### Dataset extract

'''

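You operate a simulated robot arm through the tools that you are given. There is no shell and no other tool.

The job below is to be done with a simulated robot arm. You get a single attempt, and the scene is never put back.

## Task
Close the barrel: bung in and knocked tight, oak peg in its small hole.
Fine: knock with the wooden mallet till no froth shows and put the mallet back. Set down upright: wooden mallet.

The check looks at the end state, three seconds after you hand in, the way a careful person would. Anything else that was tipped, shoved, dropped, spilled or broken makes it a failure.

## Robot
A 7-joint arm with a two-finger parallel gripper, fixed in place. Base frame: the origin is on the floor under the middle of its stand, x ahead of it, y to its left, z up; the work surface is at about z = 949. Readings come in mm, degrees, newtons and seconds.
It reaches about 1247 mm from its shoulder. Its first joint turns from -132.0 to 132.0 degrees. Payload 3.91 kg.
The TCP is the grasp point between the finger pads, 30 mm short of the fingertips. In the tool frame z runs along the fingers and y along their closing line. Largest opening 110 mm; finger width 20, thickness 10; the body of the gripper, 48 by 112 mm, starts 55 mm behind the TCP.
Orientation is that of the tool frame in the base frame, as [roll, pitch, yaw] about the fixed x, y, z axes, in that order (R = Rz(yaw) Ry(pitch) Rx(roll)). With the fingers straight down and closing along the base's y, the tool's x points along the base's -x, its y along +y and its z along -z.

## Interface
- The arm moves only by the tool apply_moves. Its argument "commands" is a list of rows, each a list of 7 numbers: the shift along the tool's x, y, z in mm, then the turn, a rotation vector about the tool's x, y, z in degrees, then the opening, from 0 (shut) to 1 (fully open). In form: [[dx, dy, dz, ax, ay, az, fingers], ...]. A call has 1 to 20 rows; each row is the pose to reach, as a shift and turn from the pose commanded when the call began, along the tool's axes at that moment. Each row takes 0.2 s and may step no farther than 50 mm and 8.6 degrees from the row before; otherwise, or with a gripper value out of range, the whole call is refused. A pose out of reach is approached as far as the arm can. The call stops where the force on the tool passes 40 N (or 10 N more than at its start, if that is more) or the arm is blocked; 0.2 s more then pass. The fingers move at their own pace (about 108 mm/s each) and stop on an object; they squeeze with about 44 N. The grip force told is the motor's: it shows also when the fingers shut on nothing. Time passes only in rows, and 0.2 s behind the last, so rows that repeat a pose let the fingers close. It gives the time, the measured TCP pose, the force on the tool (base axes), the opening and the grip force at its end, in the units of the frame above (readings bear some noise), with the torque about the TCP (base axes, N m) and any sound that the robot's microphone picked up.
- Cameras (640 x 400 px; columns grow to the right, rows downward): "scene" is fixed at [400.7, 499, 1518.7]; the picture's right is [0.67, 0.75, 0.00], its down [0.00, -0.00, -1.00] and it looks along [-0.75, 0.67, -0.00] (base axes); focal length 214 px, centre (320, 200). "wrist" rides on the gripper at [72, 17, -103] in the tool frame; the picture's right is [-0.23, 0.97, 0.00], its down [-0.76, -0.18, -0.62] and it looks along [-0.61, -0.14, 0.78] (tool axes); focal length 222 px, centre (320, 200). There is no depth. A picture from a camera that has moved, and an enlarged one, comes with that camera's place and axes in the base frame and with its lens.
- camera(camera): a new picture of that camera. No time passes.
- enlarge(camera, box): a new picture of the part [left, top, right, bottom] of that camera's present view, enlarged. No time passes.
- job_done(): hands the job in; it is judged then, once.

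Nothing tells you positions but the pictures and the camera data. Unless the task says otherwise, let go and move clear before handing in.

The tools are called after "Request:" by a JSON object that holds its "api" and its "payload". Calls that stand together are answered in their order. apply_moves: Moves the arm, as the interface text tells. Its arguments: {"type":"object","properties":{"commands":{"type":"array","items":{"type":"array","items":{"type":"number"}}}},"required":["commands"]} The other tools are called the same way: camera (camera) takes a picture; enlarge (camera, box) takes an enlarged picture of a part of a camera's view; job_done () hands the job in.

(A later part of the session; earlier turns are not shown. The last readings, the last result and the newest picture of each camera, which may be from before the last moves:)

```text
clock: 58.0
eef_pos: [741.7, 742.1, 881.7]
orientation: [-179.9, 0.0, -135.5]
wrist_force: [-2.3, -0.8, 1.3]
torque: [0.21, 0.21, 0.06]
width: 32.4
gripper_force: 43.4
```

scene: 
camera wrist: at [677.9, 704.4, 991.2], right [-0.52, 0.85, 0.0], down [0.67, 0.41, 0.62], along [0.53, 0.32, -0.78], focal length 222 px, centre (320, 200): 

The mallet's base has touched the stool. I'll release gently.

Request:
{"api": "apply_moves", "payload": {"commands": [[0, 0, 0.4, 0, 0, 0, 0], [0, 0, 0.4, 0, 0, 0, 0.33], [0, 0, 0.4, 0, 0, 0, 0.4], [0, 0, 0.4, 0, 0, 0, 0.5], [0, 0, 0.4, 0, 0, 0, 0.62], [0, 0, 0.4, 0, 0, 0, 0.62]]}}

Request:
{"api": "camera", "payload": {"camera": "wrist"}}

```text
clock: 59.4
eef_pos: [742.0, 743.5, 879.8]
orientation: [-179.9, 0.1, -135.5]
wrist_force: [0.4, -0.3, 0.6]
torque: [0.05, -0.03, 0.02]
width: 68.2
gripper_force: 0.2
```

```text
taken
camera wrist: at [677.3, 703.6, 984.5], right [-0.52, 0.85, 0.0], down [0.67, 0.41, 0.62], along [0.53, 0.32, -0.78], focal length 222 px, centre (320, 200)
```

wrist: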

'''

### Exercises to complete
1. In the passage provided, find "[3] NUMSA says" and reproduce everything up to and including "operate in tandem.".
2. Write the next part of the passage provided, the one that starts with "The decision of".

### Passage provided
'''

The decision of the CCMA, which
concludes otherwise, is reviewed and set aside.
JUDGMENT
BRASSEY AJ:
Introduction
[1] In a stated case referred to it,
the first respondent (the CCMA) was asked to pronounce on the proper
construction of statutory
innovations governing the relationship
between a labour broker (a Temporary Employment Services (TES) as it
is technically termed),
the workers it engages and the client with
whom they are placed. Pivotal to the innovations, which were
introduced by ss 37 and
38 the Labour Relations Amendment Act 6 of
2014 and are located in ss 198 and 198A-D of the main Act (the LRA),
is a deeming provision
that, speaking broadly, makes a worker an
employee of the client three months after placement. The issue that
arises is whether
the TES continues to have a relationship with the
worker and, if so, whether the relationship remains one of
employment. The controversy
it has engendered is, I am told,
profound, and the interests at stake doubtlessly run deep. This
litigation, which is expected
to go well beyond this Court, is
designed to lay the dispute to rest but whether the means invoked are
appropriate to the end is
by no means obvious (as to this, see
below).
[2] In the stated case, the stance
adopted by the protagonist, a TES called Assign, is that ‘the
placed workers remain employees
of Assign for all purposes, and are
deemed to also be employees of Krost [the firm with which they are
placed], for the purposes
of the Act.’ The response by NUMSA,
the antagonist in the fray, is that the placed workers are deemed,
for the purposes of
the LRA, to be employees only of Krost. Krost,
which is joined in the proceedings, takes part in the fray only to
assert that
it wants the issue to be resolved so it may know where it
stands.
[3] NUMSA says in the stated case that
its position can be characterized by the phrase ‘sole
employment’. In fact, however,
this is a very misleading way of
describing its stance. In its heads of argument the union conceded
that the contractual relationship
between worker and TES remains in
force and, when pressed, it accepted that there is nothing in the
innovations that deprives them
of rights and obligations embodied in
their contract. Since the contractual bond is indubitably one of
employment, its continuance
must mean that, following the placement,
two employment relationships are discernible that operate in tandem.
[4] In an effort to point up the
contrast, Assign described its own position as one of ‘dual
employment’, but this is,
I think, every bit as misleading. The
phrase suggests that the two sets of relationships – i.e. the
ones the TES and the
client separately have with the worker –
are co-extensive in content when this is not in fact what the company
contends.

'''

### In response
1.
[3] NUMSA says in the stated case that
its position can be characterized by the phrase ‘sole
employment’. In fact, however,
this is a very misleading way of
describing its stance. In its heads of argument the union conceded
that the contractual relationship
between worker and TES remains in
force and, when pressed, it accepted that there is nothing in the
innovations that deprives them
of rights and obligations embodied in
their contract. Since the contractual bond is indubitably one of
employment, its continuance
must mean that, following the placement,
two employment relationships are discernible that operate in tandem.

2.
Assign makes no argument that the rights and obligations of
the TES under its contract with the worker vest equally in the client

following the placement. It simply contends that, once a placement
occurs, the client becomes invested with the rights and obligations

that, by operation of the LRA, cleave to an employer and, since the
TES has in no sense been deprived of its status as employer,
the two
relationships now operate in parallel. In the words of Assign’s
counsel, ‘where placed workers are deemed to
be the employees
of “the client”, their contracts of employment with the
TES, nevertheless, remain in force.’
[5] Common to the contending positions
is an acceptance that, since a placement under the current regime has
no bearing on the contract
between the TES and the worker, each party
to the contract continues to be bound by the obligations and enjoy
the rights with which,
subject to the overriding statutory regime,
they were vested upon entering the contract. Under neither position,
moreover, is
it suggested that the client, following a placement,
becomes privy to the TES contract or otherwise becomes invested with
the rights
and obligations that are contained in the TES contract.
The focus is solely on the statutory rights and obligations that
inform
the relationship governing an employer’s interaction
with an employee under the LRA. Assign contends that these rights and

obligation inhere equally in both the TES and the client, whereas
NUMSA contends that they inhere only in the client.
[6] To the casual observer, each party
seems by its stance to be favouring the interests of the other.
Workers and their union,
being the beneficiaries of the protections
created by the statutory regime, seem better served by having two
employers to call
to account. By a parity of reasoning, a TES seems
better favoured by a construction that serves to relieve them of the
burdens
the LRA imposes on employers in consequence of the placement.
What this thinking overlooks, however, is that the provisions
governing
employers are not monolithically burdensome, but are
coupled with powers and counterweighed by rights. By invoking qua
employer
these rights and exercising the powers, the TES can, so it
seems to believe, relieve the client of its comparable burdens. The
thinking seems to be that, as a member of the dual employer
structure, it can suspend or dismiss the placed employee and this
will
produce a concomitant suspension of dismissal of the employee
qua client. By these means it envisages that it can continue to
provide
a justification for the service that it offers the client and
so warrant the charge it levies in the conduct of its labour broking

business.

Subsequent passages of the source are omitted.